→ Problem requirements: Your task is to output the data exactly as it stands. Return a JSON list in which every string is one line; blank lines are skipped.

→ Source material:
▼
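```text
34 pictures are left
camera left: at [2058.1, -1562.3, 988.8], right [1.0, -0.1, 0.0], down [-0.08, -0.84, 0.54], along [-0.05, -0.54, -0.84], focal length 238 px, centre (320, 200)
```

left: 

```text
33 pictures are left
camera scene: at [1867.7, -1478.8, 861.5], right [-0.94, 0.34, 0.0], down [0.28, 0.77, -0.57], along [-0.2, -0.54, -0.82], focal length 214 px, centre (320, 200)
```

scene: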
▲
→ Reply to the task:
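[
  "```text",
  "34 pictures are left",
  "camera left: at [2058.1, -1562.3, 988.8], right [1.0, -0.1, 0.0], down [-0.08, -0.84, 0.54], along [-0.05, -0.54, -0.84], focal length 238 px, centre (320, 200)",
  "```",
  "left: ",
  "```text",
  "33 pictures are left",
  "camera scene: at [1867.7, -1478.8, 861.5], right [-0.94, 0.34, 0.0], down [0.28, 0.77, -0.57], along [-0.2, -0.54, -0.82], focal length 214 px, centre (320, 200)",
  "```",
  "scene:"
]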